LES MILLIONS DE MONSIEUR MELLON

Le 1er avril 1935, débute le procès d’Andrew W. Mellon, banquier et ministre des finances pendant les années 1920, accusé d’avoir fraudé le fisc en détournant des lois qu’il avait lui même contribué à instaurer. Impossibles à étouffer après la crise de 1929, ces malversations révèlent les conditions d’enrichissement des grands financiers et les fonctionnements réels du capitalisme, mettant à mal la légende dorée des « géniaux capitaines d’industrie ». « À quelles conditions l'enrichissement personnel est-il légitime ? Jusqu'à quel point la liberté d'entreprendre peut-elle régner sans menacer l'égalité citoyenne ? Doit-on sacraliser l’héritage au risque de favoriser la transmission héréditaire de privilèges au sein de dynastie de rentiers ? Faut-il limiter les dimensions du capitalisme pour endiguer l’accaparement de la chose publique par des intérêts privés ou restreindre les prérogatives de l'État pour préserver les droits des individus ? Pendant huit ans, les « millions de Mellon » ont divisé le pays autour des réponses à apporter à ces questions.
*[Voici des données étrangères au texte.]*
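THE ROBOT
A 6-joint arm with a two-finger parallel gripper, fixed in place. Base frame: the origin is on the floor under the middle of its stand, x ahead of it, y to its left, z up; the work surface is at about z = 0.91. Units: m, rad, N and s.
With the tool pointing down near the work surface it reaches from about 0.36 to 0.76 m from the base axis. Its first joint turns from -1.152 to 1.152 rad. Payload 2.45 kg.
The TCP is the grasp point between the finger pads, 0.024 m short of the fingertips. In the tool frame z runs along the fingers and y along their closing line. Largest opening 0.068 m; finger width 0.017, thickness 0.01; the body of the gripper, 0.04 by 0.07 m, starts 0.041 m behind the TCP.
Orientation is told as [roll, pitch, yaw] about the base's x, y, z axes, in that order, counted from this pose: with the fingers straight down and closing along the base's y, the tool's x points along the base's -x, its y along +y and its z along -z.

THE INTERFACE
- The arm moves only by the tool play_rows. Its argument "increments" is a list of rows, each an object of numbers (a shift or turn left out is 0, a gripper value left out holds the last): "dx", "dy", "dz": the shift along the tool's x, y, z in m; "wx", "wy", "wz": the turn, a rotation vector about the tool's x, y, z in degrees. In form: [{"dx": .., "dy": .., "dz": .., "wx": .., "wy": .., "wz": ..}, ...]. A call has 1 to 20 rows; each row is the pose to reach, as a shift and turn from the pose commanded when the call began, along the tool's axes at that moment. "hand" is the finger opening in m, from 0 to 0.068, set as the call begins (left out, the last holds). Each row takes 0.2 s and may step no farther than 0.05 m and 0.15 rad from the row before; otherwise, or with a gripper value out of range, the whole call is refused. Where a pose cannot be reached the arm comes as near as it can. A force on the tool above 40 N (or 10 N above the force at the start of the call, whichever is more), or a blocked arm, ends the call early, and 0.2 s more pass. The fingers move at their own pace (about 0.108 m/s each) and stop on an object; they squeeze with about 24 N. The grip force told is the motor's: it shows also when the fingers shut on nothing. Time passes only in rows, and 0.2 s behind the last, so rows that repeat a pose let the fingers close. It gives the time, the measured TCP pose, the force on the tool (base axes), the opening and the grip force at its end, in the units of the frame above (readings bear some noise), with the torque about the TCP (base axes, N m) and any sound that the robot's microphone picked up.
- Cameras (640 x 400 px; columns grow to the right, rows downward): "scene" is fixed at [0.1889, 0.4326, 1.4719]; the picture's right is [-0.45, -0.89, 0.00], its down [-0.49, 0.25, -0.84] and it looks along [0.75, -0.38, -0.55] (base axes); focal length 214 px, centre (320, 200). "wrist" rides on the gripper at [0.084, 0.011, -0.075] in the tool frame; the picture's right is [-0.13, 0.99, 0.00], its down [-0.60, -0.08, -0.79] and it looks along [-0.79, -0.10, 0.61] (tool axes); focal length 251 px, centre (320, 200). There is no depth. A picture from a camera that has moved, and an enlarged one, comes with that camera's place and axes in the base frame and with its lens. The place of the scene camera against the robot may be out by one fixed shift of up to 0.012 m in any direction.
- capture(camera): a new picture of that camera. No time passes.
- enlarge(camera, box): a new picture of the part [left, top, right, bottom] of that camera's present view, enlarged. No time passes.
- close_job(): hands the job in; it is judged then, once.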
Historien des États-Unis et directeur d’études à l’EHESS, Romain Huret retrace cette histoire curieusement disparue des livres d’histoire dont la résonance avec la situation actuelle ne manquera pas d’interpeler.
Rumeurs et enquêtes journalistiques précèdent le procès et mettent à mal la probité et l’honneur de celui que la presse avait affectueusement nommé « Oncle Andy » et qui était désormais comparé à un vulgaire criminel, un vil bankster, et même à Al Capone, l’ennemi public numéro 1 ! Pour tenter de clore les assauts de ses opposants, Andrew W. Mellon quitte les États-Unis pour occuper, pendant un peu plus d’un an, le poste d’ambassadeur à Londres.
Ce descendant d’immigrants d’Irlande du Nord installés à Pittsburgh, hérite, avec son frère Richard, de la petite banque familiale qu’ils vont transformer en « épicentre d’un “empire“ aux ramifications mondiales ». Ministre des finances de 1920 à 1931, il s’est employé à réduire massivement les impôts, bataillant contre le Congrès, notamment, partisan d’une fiscalité progressive. Il est maintenant accusé d’être à l’origine de la crise de 1929 et de la captation des biens par une minorité, redistribuant plus de 4 milliards, grâce à des baisses d’impôts pour les plus riches. « Si une petite élite s'est engraissée, le peuple a payé au prix fort cette politique fiscale. » Sa déclaration fiscale de 1931 arrive au centre des débats, preuve supposée de fraude par l’utilisation de déductions contestables  : vente fictive, pour un montant cumulé de… 6 millions. Un livre écrit par le journaliste Harvey O’Connor, publié en été 1933, raconte la construction de cet « empire » dans la plus grande discrétion et l’accumulation d’une fortune qu’il estime à 2,5 milliards de dollars.
Le premier procès, intenté par le ministère de la Justice, conclut à l’innocence de Mellon, car l’État fédéral a échoué à prouver la fraude. Cependant, fort de sa victoire, l’accusé réclame un remboursement d’un prétendu trop-perçu par le fisc, ouvrant la voie à une riposte. L’avocat Robert H. Jackson est engagé pour collecter des preuves à charge. Il s’intéresse à la fusion de la florissante scierie McClintic-Marshall avec le géant du secteur Bethlehem Stell à l’automne 1930, soupçonnant un accord entre les deux entreprises pour maquiller ce qui serait en réalité une vente et échapper ainsi à l’imposition. Par ailleurs, l’acquisition de cinq tableaux au musée de l’Ermitage a bénéficié d’un réduction d’impôt, arguant d’une opération philanthropique, alors que ceux-ci sont entreposés à son domicile et n’ont jamais été présentés au public. Pour assurer sa défense, Andrew Mellon recrute l’avocat Frank J. Hogan qui présentera l'action intentée par les New Dealers comme une persécution. La presse va relayer quotidiennement les débats du second procès et les pratiques qui ont conduit le pays au désastres, alors que la crise s’éternise. Il apparait clairement que le krach de Wall Street a paradoxalement permis un enrichissement important pour la famille Mellon : le ministre ayant sauvé les banques qu’il contrôlait, en délaissant d’autres. La stratégie de la défense de diluer les responsabilités derrière des rangées de comptables, juristes, etc, s’avère désastreuse : l'accusé incarne désormais le capitaliste absentéiste plus soucieux de profits que de production. Romain Huret retrace avec minutie chaque rebondissement et décortique avec une grande précision les dossiers d’accusation ainsi que les échanges contradictoires qu’ils suscitent, confirmant que « les success stories entrepreneuriales cachent des artifices comptables bien moins reluisants. »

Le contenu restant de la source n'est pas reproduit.